### WHAT YOU WILL DO
Your answer is an exact copy of the reading text.

### DATASET EXTRACT
--*--

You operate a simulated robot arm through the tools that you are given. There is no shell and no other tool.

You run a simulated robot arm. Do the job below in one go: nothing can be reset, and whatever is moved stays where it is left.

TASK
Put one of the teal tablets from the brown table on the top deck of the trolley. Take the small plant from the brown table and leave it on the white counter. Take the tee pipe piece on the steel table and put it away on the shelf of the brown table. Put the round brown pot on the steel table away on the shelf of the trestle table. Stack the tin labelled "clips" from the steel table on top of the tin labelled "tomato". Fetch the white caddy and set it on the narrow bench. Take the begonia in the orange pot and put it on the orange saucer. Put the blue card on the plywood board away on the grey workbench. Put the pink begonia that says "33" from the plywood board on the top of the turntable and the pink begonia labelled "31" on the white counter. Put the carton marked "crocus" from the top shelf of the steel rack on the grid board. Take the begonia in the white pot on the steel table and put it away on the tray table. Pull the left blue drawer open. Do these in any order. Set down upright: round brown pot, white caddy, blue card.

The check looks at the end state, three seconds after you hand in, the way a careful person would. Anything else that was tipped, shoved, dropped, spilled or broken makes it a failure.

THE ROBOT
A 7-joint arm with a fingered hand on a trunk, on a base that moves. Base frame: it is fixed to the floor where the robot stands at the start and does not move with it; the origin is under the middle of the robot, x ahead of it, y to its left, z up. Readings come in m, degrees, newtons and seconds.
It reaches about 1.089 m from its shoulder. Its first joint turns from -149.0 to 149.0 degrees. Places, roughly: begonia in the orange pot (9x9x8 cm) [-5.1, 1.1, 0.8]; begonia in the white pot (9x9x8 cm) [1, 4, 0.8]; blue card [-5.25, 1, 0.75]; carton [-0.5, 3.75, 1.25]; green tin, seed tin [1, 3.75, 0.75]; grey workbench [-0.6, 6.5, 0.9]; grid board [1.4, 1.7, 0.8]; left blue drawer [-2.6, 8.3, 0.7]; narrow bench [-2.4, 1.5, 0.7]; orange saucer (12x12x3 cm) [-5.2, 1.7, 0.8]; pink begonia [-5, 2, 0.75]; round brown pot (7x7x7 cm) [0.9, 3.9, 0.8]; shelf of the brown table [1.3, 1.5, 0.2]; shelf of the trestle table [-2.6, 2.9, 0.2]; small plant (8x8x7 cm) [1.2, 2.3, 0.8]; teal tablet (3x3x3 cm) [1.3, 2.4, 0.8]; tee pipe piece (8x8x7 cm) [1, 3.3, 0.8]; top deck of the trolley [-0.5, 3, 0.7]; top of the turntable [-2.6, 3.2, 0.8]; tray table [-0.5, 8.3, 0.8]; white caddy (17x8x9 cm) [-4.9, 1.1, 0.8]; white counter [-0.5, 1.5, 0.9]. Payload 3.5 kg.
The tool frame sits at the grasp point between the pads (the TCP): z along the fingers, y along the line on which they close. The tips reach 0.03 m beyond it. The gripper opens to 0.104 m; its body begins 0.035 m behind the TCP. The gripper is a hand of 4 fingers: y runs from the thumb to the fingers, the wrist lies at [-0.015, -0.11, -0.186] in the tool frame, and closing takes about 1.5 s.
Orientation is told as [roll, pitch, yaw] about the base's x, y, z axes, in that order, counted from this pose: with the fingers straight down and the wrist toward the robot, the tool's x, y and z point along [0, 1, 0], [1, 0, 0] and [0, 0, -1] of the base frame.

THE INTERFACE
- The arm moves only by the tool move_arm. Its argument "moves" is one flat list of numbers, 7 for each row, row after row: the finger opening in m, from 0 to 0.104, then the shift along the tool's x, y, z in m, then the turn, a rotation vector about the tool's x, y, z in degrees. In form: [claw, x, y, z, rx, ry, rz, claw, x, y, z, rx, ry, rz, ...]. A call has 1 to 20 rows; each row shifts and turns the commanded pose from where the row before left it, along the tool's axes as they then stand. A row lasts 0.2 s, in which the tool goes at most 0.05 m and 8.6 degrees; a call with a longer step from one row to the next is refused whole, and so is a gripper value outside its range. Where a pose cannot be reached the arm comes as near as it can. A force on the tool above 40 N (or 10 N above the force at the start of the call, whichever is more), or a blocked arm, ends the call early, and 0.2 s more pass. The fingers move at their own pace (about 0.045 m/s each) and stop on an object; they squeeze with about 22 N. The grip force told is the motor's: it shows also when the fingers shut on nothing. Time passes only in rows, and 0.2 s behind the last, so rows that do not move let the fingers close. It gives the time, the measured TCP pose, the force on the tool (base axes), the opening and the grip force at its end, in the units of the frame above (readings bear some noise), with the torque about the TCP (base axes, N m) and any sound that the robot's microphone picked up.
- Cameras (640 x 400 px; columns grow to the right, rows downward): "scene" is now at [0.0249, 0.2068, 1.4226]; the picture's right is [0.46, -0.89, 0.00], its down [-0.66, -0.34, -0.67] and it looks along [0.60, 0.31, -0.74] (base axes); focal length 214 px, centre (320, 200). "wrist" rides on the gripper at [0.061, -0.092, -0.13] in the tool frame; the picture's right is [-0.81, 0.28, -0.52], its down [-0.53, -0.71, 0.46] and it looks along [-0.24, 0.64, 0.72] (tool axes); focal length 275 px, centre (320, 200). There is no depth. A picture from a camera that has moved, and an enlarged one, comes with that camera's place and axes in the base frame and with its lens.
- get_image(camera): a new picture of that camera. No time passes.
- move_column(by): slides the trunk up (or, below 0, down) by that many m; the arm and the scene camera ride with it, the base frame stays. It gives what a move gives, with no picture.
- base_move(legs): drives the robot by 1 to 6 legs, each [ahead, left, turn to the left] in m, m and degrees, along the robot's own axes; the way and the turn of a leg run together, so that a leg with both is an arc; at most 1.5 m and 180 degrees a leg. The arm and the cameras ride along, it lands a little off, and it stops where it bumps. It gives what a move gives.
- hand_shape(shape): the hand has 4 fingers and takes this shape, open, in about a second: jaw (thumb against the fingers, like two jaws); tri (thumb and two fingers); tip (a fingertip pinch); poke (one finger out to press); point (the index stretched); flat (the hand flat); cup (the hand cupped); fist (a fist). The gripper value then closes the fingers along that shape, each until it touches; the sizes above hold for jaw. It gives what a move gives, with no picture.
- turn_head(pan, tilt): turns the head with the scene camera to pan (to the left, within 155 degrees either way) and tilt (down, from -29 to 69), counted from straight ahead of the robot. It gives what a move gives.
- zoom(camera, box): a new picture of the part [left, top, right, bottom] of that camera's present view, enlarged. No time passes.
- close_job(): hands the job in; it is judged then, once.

--*--

### READING TEXT
January 20, 2019, 6:28 AM ET [154 Comments]
Bill Meltzer
Philadelphia Flyers Blogger •NHL.com • RSSArchiveCONTACT
Wrao: Youngsters Lift Flyers Over Habs, 5-2

Saturday night's three-star selection at the Bell Centre in Montreal told the tale of why this game, a 5-2 Flyers victory over the Montreal Canadiens on Hockey Night in Canada, was a hopeful sign for Philadelphia. The selections were swept by young Flyers players.

The night's third star was 20-year-old Flyers rookie goaltender Carter Hart. The highly touted netminder singlehandedly kept the game scoreless through a first period in which Philly was outshot by a 12-1 margin; a pace that continued into the early minutes of the second period before the Flyers finally started to generate some sustained attack of their own. Hart took a shutout bid into the third period before finishing with 33 saves on 35 shots.

--*--

### COMPLETE OUTPUT
January 20, 2019, 6:28 AM ET [154 Comments]
Bill Meltzer
Philadelphia Flyers Blogger •NHL.com • RSSArchiveCONTACT
Wrao: Youngsters Lift Flyers Over Habs, 5-2

Saturday night's three-star selection at the Bell Centre in Montreal told the tale of why this game, a 5-2 Flyers victory over the Montreal Canadiens on Hockey Night in Canada, was a hopeful sign for Philadelphia. The selections were swept by young Flyers players.

The night's third star was 20-year-old Flyers rookie goaltender Carter Hart. The highly touted netminder singlehandedly kept the game scoreless through a first period in which Philly was outshot by a 12-1 margin; a pace that continued into the early minutes of the second period before the Flyers finally started to generate some sustained attack of their own. Hart took a shutout bid into the third period before finishing with 33 saves on 35 shots.